新卒やまだまだ経験が浅い段階で入職した人もたくさんいます。そういったキャリアの浅い方には、歯科医師や先輩衛生士から、患者様の気持ちを理解する方法や、お話の仕方といったコミュニケーション面もしっかりと育成しています。

院内の人間関係の円滑化

最後の役割は、対患者様ではなくクリニック内の人間関係の円滑化です。
多くの歯科医院が院長1人、歯科衛生士1人、助手・受付数名、という感じだと思います。

 その際に、院長の思っている事を一番分かってあげられるのが、同じ歯科医療の勉強をしてきた歯科衛生士さんだと思います。
 スタッフにとっては手間がかかり大変な事でも、歯科医療的にはしっかりやらないといけない事も多々あります。
 それら様々な部分で、院長とスタッフとの間に溝ができる時があったりましす。
 その時に歯科衛生士さんが、院長のやりたい事や思っている事を代弁してあげてサポートしてあげられると院内全体の方向性がしっかりしてきますし、何よりもスムーズな治療が出来ると思います。

 歯科衛生士さんの役割は、ただ単にスケーリングやSRPをすることに留まりません。

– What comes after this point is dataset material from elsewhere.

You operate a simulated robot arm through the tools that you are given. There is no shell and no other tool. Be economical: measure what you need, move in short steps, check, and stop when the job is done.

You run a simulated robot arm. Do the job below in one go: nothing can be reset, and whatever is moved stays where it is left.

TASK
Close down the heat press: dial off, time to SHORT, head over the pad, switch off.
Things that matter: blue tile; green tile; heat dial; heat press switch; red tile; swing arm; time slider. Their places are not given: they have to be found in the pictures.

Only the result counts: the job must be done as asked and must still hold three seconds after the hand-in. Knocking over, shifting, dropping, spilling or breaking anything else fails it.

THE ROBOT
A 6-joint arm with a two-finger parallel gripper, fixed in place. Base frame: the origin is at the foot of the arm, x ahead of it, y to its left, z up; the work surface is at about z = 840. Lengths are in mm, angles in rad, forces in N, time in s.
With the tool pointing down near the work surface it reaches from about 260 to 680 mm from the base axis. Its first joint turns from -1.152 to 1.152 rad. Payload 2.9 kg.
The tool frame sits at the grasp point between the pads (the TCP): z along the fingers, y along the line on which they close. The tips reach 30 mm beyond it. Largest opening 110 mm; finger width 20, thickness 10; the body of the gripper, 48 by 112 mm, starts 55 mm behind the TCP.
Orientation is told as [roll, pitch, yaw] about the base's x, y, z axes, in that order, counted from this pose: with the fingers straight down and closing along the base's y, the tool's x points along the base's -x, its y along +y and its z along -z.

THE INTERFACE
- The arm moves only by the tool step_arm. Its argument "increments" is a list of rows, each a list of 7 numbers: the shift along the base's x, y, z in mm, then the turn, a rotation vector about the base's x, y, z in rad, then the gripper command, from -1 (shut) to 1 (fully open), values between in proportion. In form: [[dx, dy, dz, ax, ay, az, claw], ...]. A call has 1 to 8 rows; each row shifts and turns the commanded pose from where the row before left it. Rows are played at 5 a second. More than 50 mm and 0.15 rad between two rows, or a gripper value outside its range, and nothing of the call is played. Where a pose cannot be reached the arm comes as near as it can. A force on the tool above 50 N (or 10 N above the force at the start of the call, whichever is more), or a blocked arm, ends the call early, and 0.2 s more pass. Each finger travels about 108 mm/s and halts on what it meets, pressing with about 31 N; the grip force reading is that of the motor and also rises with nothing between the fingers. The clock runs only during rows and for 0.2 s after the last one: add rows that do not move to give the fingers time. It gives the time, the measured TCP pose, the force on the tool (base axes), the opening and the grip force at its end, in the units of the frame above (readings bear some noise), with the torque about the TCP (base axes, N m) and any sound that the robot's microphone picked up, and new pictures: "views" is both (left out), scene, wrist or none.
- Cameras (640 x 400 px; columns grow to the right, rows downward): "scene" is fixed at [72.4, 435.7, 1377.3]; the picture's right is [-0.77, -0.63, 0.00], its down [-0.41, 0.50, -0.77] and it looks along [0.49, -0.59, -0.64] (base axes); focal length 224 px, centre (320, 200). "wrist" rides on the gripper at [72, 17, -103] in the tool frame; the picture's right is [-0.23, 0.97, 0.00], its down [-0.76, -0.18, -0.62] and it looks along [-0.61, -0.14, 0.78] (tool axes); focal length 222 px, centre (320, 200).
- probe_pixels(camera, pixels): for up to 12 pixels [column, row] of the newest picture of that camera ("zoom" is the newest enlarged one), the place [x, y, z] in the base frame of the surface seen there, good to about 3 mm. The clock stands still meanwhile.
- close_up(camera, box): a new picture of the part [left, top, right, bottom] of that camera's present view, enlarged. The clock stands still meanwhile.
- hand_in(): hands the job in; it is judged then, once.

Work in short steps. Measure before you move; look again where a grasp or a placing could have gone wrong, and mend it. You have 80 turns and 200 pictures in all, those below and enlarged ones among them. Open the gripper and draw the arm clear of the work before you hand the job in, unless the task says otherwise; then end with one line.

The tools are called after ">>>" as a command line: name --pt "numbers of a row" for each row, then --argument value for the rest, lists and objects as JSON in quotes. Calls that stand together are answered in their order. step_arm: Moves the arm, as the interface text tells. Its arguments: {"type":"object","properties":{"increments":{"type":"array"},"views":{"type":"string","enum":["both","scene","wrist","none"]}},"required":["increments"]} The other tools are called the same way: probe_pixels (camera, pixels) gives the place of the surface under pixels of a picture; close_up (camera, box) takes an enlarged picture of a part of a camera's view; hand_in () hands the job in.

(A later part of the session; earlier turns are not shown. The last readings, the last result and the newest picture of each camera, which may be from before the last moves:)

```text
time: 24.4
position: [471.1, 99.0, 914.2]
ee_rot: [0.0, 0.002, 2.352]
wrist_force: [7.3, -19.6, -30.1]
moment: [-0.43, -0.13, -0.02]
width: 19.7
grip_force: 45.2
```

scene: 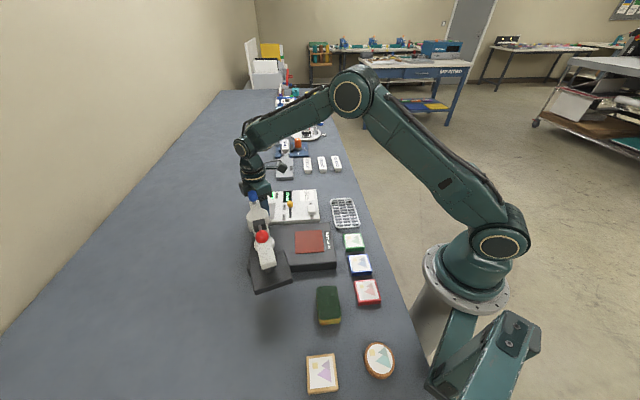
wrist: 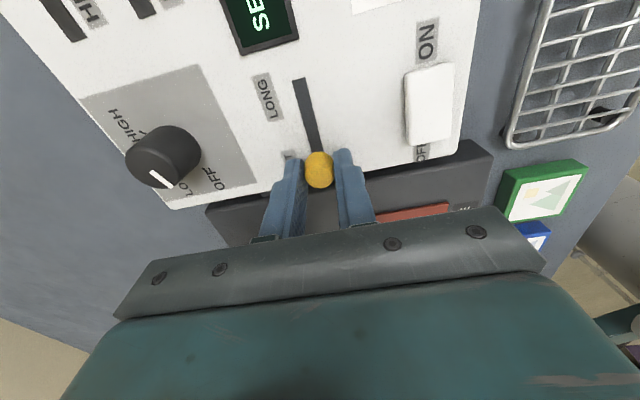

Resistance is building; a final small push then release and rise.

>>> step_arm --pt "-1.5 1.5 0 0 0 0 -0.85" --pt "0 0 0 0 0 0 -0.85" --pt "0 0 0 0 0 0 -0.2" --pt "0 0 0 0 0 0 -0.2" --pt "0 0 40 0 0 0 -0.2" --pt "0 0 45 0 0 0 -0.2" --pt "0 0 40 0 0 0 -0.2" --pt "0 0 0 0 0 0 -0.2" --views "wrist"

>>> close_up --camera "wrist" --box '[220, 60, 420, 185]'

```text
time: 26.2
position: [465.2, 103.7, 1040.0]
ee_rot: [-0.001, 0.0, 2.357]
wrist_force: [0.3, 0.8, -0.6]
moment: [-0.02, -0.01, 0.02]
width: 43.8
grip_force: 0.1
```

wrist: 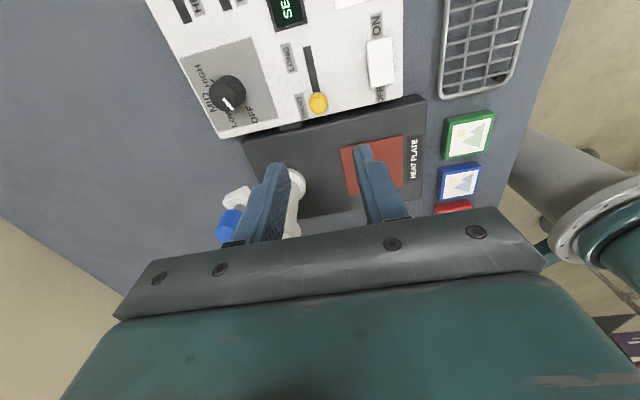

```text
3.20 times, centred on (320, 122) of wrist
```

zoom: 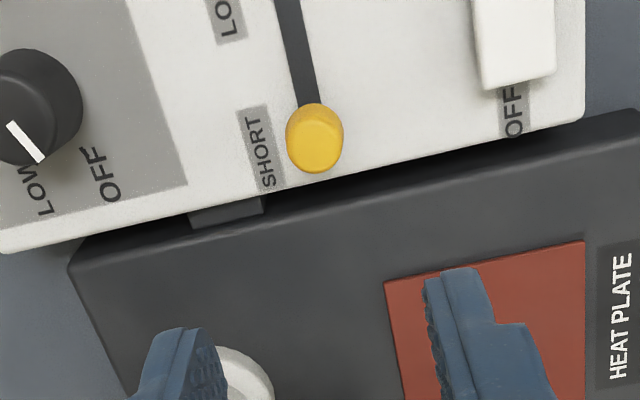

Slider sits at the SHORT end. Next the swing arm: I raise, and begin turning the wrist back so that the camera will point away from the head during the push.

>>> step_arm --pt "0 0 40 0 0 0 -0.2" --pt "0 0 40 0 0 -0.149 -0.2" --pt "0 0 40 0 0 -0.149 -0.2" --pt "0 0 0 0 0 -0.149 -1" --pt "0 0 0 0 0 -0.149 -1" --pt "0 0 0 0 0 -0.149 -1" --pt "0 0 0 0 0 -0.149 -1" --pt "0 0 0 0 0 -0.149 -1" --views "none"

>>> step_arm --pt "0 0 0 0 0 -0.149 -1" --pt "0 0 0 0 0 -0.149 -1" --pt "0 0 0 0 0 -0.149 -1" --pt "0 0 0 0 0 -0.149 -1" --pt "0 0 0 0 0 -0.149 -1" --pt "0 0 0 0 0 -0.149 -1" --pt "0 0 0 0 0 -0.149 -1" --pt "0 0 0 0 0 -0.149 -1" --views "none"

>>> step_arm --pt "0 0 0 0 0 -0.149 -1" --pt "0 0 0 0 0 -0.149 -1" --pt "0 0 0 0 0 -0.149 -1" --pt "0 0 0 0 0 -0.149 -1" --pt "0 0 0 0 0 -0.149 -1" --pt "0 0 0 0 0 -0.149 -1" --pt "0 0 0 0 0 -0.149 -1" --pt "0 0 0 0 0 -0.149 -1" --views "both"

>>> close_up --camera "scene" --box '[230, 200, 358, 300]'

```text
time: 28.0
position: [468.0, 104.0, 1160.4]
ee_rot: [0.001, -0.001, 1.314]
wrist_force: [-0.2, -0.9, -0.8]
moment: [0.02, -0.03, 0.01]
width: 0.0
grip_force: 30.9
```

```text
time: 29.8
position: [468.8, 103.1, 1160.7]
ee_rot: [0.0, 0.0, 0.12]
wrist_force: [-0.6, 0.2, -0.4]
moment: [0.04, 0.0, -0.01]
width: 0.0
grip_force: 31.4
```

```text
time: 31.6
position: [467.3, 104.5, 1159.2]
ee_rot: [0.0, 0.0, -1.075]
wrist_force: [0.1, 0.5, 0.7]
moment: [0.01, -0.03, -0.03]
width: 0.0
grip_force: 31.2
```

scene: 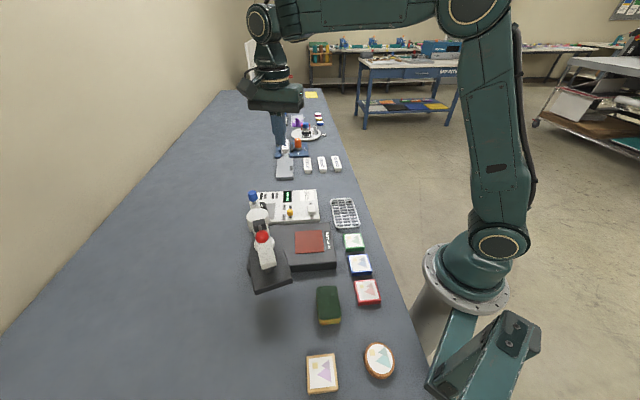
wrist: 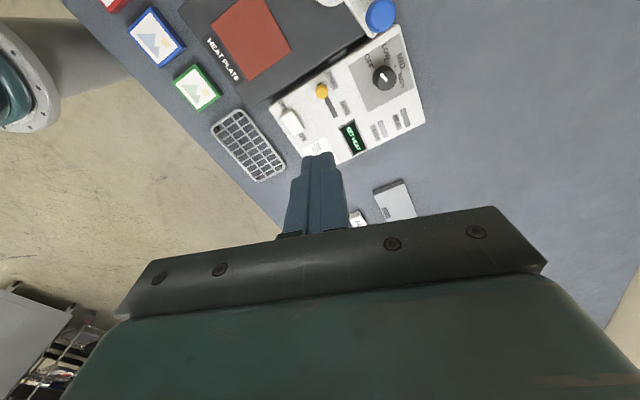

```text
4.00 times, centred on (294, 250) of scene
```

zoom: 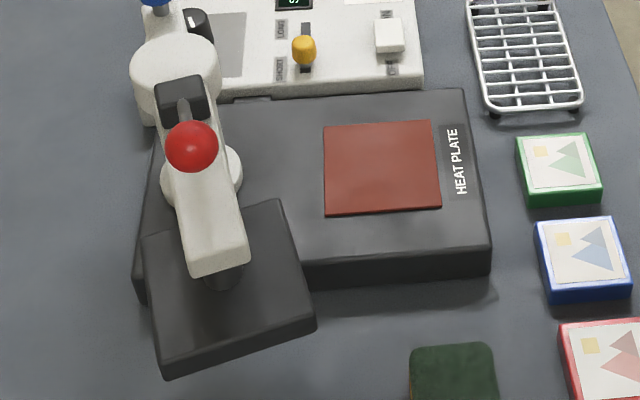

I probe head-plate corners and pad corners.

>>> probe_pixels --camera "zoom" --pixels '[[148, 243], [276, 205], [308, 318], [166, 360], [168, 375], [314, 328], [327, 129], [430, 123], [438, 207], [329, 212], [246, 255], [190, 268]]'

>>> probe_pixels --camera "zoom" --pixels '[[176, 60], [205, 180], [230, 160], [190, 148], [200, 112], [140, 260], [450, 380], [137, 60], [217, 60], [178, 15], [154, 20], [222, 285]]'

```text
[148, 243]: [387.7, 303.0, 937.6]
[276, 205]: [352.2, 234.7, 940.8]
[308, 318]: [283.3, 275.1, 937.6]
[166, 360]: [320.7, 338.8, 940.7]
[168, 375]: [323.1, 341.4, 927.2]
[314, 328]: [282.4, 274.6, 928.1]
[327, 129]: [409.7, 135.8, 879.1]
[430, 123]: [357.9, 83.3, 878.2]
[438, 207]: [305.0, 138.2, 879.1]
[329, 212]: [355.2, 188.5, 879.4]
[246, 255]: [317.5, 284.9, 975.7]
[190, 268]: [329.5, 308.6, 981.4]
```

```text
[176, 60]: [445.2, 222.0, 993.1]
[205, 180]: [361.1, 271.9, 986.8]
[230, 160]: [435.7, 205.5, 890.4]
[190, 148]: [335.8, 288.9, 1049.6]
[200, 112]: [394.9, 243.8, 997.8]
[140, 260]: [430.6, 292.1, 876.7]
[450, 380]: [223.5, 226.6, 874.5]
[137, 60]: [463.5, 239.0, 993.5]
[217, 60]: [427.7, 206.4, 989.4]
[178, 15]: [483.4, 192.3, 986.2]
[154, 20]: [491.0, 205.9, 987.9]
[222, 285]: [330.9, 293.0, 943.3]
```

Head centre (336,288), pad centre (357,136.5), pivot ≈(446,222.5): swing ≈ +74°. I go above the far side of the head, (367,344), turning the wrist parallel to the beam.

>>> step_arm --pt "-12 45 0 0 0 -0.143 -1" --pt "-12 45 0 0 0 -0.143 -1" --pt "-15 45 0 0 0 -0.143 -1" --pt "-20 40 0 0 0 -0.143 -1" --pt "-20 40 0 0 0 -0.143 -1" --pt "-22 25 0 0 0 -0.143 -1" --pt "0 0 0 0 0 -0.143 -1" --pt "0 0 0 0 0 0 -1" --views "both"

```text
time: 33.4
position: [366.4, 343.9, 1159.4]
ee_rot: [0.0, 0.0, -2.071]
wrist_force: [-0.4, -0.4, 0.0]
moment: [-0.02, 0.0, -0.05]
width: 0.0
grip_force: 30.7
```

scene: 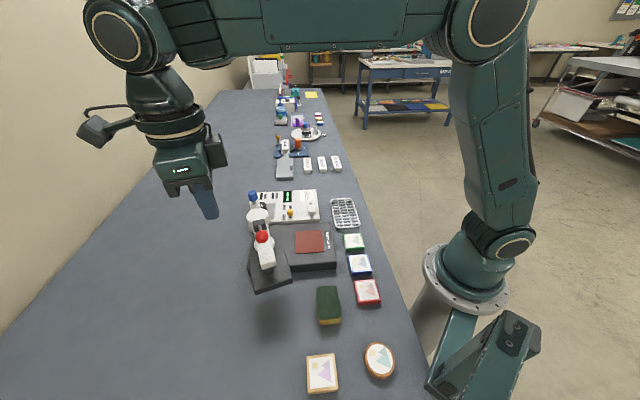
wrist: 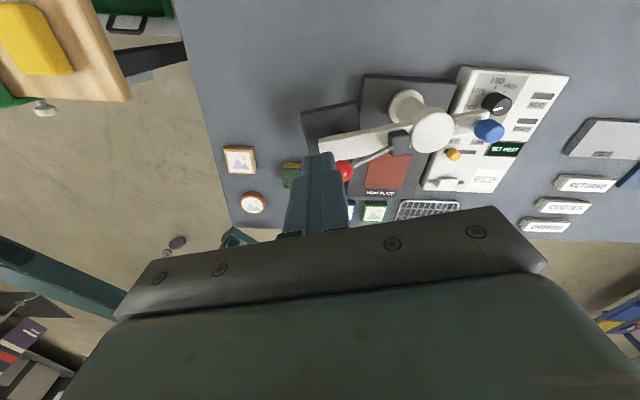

クリニック内の人間関係を円滑にし、うまくクリニックが運営できるようにすることは、本当に患者様にも院内全体にとっても価値があることですし、歯科衛生士さんは影響力の高い立場だと思います。

 そのためには、院内に信頼関係の輪ができて、気持ち良く働ける職場環境が不可欠です。
 患者様にとって良いクリニックには、必ずそこで働く人同士の良い関係があります。

 日坂会のクリニックでは、どこも歯科医師と歯科衛生士などのスタッフがとても仲良く、旅行やいろいろなイベントを催したりしていますが、職場なので単なる友達ではありません。ともにお互いを尊重して、成長を喜び合う仲間としての関係をつくっています。

 皆さんもぜひ、患者様からもクリニックからも必要とされ愛される歯科衛生士さんになってほしいと思います。